After that, I cleaned up a bit, and headed back out - in my car, to finish an important errand last night. Then I drove back to get sleep, and I slept in a bit. Kinda melancholy about the bike. "We can rebuild her..." hehehe

The bike will take some work to get back in to shape, but she's in much better shape than she could have been. I'm perfectly fine, not even any bruises. Just a little sore in my neck and upper left arm. Nothing Advil isn't taking care of.

And I'd be remiss if I didn't thank all of my good buds on Twitter. Y'all are great, and thanks so much for checking in on me last night.

These things happen soooo quickly. We've see life end (@AshPEAmama), and take drastic turns (@laniAR) so suddenly. I surely didn't expect to dive over my bike last night. You've heard it before, so just do it. Hug those dear to you every chance you get.

-- Mike


  1. I too am glad you're ok. Very scary for us to hear you were in an accident. Sometimes life comes at you fast.

  2. So glad you're ok, and that you were wearing a helmet so that it took the pavement instead of your face.

    Hope you're feeling better, and that the bike is eventually ok too.

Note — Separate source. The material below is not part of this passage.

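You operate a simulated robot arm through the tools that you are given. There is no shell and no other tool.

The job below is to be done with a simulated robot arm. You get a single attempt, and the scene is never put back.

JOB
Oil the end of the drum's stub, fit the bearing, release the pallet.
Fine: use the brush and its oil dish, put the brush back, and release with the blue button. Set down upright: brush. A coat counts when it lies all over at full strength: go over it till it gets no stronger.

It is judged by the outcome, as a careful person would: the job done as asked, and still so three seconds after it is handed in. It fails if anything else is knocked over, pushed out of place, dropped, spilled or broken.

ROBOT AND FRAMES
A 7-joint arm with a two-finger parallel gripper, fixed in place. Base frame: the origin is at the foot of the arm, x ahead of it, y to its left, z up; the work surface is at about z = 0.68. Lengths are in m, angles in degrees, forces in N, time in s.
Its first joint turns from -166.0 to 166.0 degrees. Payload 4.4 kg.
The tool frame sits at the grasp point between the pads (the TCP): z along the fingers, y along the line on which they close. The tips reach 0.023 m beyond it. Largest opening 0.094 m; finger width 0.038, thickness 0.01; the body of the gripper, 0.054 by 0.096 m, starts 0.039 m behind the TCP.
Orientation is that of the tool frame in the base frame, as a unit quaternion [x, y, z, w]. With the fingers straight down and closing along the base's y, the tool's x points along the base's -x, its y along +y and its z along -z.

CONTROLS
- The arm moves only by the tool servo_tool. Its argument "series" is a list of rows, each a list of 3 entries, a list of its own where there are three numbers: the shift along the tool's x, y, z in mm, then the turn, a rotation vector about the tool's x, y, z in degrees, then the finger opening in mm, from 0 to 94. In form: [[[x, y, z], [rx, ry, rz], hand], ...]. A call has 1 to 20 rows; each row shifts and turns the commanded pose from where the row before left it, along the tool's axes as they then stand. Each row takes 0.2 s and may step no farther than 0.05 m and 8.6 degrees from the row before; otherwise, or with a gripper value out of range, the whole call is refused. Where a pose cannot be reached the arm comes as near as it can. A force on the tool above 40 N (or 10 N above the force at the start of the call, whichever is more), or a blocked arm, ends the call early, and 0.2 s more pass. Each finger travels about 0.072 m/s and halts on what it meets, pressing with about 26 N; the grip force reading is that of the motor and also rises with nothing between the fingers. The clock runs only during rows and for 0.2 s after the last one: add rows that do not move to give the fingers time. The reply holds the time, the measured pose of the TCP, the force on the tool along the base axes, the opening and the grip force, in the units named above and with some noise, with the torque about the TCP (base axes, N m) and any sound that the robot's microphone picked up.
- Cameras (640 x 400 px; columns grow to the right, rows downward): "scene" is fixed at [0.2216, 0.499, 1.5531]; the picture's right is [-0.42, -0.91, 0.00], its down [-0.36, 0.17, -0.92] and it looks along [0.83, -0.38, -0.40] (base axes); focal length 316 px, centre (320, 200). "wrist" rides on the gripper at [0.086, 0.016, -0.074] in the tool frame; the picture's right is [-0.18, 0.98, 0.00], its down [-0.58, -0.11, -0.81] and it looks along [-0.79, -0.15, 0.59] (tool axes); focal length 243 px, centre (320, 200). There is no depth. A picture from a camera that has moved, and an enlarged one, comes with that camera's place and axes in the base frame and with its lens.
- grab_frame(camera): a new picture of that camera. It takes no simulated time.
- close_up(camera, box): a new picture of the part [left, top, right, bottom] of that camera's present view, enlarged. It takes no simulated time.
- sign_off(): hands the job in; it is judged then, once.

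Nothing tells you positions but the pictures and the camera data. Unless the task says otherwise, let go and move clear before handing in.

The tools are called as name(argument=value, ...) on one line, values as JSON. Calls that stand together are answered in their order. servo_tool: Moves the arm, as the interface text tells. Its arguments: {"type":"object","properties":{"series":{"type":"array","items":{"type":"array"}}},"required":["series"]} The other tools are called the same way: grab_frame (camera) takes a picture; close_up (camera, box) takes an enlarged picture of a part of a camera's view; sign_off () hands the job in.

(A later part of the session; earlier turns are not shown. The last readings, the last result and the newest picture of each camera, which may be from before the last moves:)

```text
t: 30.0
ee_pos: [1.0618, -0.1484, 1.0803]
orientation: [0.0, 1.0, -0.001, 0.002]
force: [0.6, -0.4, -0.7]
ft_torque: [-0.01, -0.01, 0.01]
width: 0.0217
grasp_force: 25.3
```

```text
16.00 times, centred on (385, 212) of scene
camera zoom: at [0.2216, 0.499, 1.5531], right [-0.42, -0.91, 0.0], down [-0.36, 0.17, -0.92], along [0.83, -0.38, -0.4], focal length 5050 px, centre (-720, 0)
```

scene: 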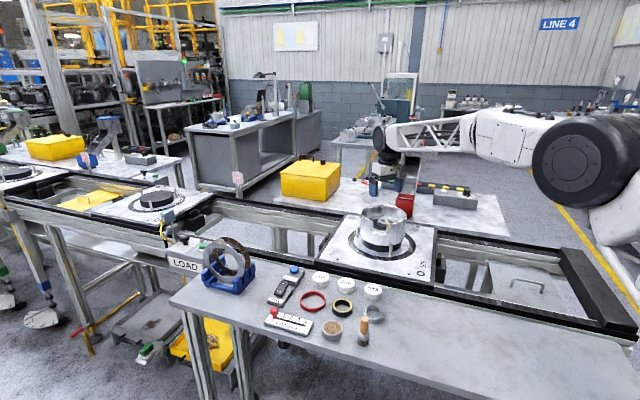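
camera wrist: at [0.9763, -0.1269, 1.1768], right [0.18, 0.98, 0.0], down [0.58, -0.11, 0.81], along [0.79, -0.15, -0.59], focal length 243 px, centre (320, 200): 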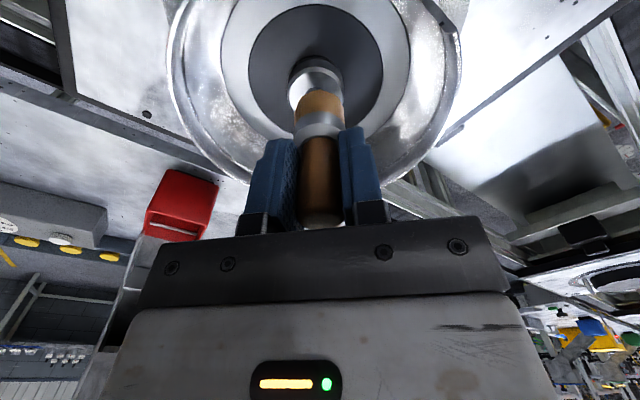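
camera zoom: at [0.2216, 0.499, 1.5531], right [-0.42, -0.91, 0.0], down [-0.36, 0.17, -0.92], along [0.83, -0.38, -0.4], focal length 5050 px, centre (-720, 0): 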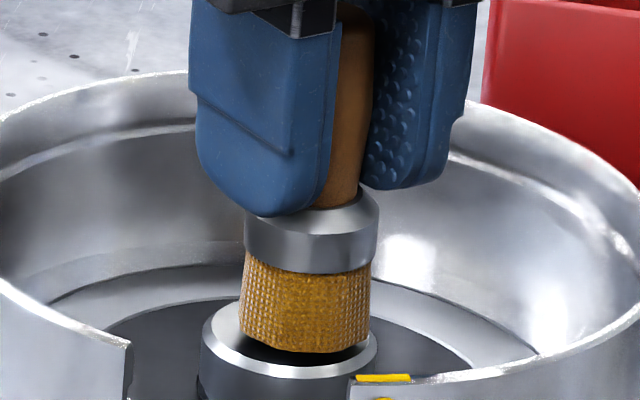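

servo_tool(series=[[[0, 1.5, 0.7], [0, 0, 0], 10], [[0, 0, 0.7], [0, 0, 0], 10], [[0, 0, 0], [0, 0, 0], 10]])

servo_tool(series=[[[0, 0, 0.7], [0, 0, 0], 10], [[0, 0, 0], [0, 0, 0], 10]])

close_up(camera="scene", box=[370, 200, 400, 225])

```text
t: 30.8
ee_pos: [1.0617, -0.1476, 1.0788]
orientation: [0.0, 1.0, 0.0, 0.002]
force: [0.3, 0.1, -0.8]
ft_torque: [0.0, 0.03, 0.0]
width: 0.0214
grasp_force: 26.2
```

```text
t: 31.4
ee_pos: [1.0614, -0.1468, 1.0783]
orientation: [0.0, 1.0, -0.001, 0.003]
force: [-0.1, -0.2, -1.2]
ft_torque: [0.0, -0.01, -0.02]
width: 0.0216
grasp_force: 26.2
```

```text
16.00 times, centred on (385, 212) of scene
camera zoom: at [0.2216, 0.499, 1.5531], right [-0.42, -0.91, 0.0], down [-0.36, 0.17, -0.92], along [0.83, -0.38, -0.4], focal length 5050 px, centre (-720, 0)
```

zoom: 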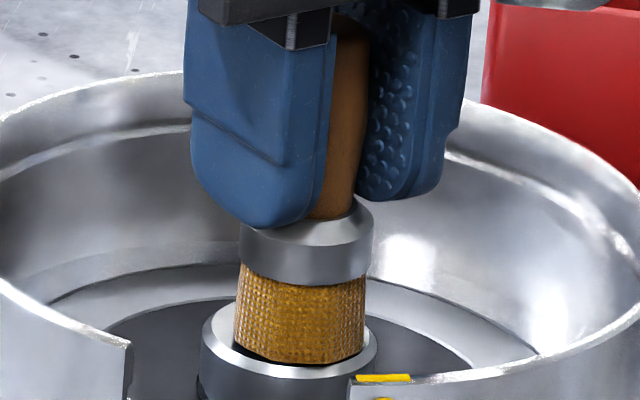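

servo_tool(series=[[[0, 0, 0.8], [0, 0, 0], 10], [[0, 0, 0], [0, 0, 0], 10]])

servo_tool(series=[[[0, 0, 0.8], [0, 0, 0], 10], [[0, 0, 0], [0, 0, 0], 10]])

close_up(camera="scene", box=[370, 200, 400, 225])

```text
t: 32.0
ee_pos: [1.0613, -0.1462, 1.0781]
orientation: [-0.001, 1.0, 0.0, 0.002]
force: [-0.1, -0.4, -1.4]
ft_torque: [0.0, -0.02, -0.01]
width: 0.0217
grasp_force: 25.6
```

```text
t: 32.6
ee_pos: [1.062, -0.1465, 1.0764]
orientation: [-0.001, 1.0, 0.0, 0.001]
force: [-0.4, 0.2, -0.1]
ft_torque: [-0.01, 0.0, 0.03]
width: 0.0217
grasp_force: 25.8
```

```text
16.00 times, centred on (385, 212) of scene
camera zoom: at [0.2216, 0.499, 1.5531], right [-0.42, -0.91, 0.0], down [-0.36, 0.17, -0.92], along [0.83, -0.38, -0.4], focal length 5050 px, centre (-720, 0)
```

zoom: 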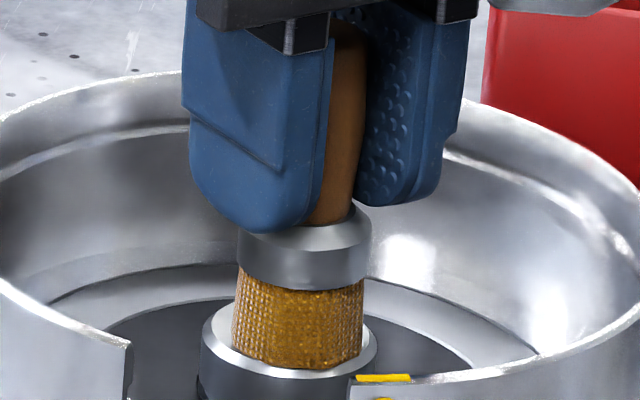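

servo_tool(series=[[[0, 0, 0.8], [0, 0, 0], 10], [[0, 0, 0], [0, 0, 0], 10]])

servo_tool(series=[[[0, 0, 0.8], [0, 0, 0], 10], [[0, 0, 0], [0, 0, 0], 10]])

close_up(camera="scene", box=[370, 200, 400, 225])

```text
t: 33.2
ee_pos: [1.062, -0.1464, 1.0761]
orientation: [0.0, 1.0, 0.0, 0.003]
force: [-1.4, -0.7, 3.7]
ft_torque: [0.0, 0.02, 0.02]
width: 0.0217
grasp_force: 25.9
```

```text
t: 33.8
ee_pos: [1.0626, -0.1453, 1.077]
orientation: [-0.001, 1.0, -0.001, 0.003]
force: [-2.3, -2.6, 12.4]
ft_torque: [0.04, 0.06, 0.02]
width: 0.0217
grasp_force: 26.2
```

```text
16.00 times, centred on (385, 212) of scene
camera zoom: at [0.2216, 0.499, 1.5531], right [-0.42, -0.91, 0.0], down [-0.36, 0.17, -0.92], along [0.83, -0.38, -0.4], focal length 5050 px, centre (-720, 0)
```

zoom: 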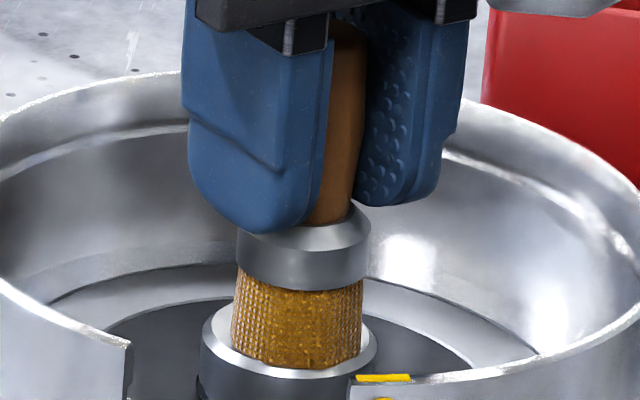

  3. Wow! Good thing we got that fabulous video from last weekend, but if you were able to drive it away I bet they'll be able to fix it as good as knew. I'm terribly impressed that you got right back up on that horse. Good job and I'm so happy you're okay.

  4. Good grief! To see it in writing makes it even scarier. I'm glad you weren't hurt badly and glad to hear your baby is going to be ok too. <3

  5. Ummm excuse me..I believe we were promised a photo of said injury and glasses with know you make us fret when you crash.

    Glad that you are ok, the bike can be fixed--will be fixed---to ride again another day.

    You my friend can't be so easily replaced. Be careful out there, ok? One never knows when a Knight in Shining Armor might be needed again. :o)

  6. Holy crap! Where have I been?!?

    I am so glad you are okay! What a bummer!